Annual event honors RSVP, Foster Grandparent, and Senior Companion volunteers
WASHINGTON, D.C. – The Corporation for National and Community Service (CNCS), the federal agency that oversees Senior Corps, will celebrate the valuable contributions made by older volunteers during the eighth annual Senior Corps Week, taking place April 29 – May 5 during Older Americans Month.
Today, Senior Corps engages approximately 220,000 Americans at 25,000 locations across the nation through its Foster Grandparent, Senior Companion, and RSVP programs. For more than five decades, Senior Corps volunteers have used their skills and experience to mentor and tutor youth, help other adults maintain independence in their homes, connect veterans and military families to services, and more.
“Americans are living longer and achieving even more,” said Deborah Cox-Roush, director of Senior Corps. “Through service, older adults are transforming society and addressing some of the toughest problems facing our nation such as fighting the opioid epidemic and rebuilding communities following disasters. I salute the Senior Corps volunteers leading these efforts and thank them for their commitment to serve their community and country,”
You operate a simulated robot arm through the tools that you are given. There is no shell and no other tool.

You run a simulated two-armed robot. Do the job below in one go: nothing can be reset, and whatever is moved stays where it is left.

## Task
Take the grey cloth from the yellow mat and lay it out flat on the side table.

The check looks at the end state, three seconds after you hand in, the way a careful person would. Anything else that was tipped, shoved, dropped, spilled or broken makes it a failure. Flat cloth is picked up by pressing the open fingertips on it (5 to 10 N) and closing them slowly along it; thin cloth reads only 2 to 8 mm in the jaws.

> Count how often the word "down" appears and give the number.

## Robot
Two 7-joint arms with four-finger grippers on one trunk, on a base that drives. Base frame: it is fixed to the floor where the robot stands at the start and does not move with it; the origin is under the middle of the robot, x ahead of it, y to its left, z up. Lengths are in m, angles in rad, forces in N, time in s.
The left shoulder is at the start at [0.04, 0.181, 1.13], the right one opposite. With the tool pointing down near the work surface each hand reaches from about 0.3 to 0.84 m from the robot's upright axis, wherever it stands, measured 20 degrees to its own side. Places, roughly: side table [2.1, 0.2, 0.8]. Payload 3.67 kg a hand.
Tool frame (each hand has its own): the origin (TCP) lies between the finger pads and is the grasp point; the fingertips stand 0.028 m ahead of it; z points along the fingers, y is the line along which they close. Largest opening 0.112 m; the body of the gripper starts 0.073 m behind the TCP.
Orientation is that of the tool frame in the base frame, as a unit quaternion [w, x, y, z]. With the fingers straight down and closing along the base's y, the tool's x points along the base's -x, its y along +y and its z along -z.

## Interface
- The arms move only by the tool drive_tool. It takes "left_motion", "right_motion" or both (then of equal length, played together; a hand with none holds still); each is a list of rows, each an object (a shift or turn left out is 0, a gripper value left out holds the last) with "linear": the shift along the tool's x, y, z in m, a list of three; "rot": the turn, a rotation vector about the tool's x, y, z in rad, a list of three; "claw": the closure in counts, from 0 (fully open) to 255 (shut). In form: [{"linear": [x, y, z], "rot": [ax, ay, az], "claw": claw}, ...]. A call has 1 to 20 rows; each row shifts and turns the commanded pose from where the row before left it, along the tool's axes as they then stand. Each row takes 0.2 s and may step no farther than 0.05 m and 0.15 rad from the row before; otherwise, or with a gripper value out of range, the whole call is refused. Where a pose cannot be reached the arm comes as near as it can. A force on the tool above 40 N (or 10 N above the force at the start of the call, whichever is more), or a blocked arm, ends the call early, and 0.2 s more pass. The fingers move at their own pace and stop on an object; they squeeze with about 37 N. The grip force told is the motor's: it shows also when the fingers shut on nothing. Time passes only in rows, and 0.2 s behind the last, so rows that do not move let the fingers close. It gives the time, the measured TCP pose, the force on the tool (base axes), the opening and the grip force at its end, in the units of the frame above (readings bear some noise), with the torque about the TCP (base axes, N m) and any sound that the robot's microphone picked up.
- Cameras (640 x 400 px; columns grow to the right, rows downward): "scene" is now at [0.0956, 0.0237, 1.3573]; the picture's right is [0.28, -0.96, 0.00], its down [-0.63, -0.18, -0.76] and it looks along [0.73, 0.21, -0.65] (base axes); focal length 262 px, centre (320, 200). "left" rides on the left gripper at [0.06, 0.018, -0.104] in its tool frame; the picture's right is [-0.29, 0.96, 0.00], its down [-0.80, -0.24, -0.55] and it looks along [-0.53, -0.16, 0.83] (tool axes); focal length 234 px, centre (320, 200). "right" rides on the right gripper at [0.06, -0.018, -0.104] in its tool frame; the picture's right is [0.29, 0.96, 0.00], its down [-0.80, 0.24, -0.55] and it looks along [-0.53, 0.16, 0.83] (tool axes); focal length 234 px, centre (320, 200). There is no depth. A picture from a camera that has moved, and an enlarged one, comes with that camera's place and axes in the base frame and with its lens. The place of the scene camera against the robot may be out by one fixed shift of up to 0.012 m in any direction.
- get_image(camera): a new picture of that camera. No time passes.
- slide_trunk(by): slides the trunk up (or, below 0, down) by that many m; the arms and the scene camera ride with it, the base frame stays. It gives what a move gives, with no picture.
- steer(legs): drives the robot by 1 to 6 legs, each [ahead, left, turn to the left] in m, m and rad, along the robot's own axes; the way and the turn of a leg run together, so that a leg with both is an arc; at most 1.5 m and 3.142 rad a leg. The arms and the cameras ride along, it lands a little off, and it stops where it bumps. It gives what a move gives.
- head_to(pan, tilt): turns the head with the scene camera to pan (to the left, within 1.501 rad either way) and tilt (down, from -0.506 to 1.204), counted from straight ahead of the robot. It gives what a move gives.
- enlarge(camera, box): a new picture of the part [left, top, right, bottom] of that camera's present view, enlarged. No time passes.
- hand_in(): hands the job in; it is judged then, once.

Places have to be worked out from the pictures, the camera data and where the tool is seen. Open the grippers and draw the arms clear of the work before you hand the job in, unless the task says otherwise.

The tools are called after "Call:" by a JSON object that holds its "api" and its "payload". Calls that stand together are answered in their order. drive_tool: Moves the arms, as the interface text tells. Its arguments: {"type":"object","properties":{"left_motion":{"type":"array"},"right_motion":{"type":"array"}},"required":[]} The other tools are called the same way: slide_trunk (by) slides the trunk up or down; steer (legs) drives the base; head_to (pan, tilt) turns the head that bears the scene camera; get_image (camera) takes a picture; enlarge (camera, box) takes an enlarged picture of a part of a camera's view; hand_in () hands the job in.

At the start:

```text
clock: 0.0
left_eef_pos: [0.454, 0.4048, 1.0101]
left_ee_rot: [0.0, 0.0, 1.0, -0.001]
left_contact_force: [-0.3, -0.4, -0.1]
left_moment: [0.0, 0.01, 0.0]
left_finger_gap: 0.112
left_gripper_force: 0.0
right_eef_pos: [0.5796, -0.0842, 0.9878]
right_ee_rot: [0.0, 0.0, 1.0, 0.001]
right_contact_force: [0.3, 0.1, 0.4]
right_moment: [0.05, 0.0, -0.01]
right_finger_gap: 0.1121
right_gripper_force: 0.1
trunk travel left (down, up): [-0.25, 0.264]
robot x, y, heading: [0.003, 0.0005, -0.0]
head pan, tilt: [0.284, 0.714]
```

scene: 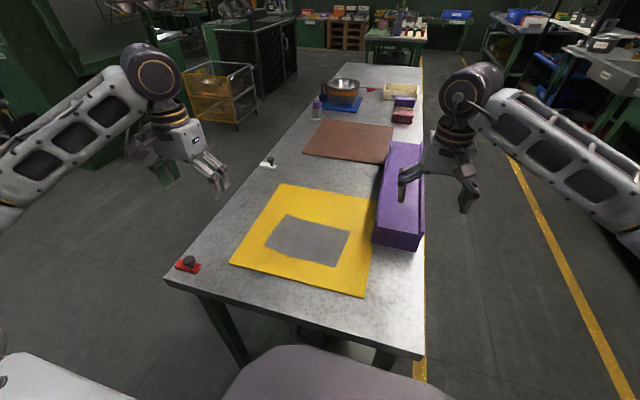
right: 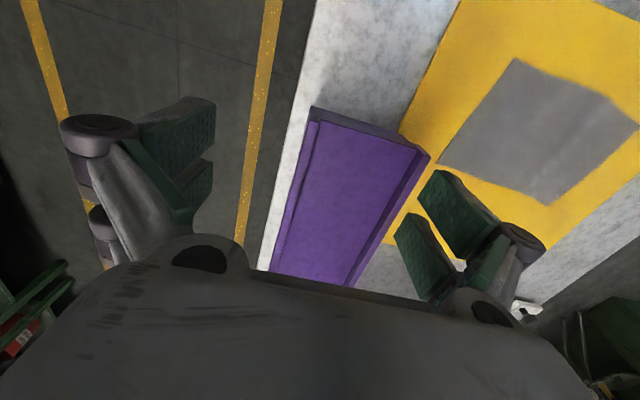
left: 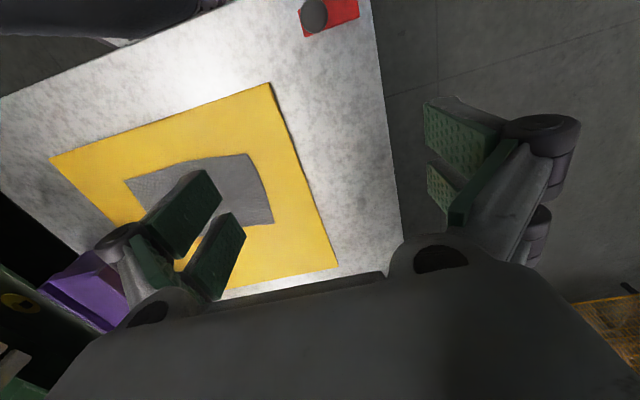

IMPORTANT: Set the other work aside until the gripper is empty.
From administering the Senior Corps pledge to issuing proclamations, elected officials, community leaders, and organizations will honor Senior Corps volunteers at recognition events and service projects throughout the week.
A growing body of research points to mental and physical health benefits associated with volunteering and a new study from Senior Corps builds upon this research. Preliminary findings released last summer show that after just one year of service, Senior Corps volunteers reported improved health after, including decreased anxiety and depression, loneliness and social isolation, enhanced physical capacity, and higher life satisfaction. The final study will be released in the summer of 2018.
The dedicated Senior Corps volunteers join the more than 21 million Americans 55+ who contribute more than 3.3 billion hours of service in their communities according to the annual Volunteering and Civic Life in America report by CNCS. Their collective service provides a yearly economic benefit with an estimated value of $78 billion.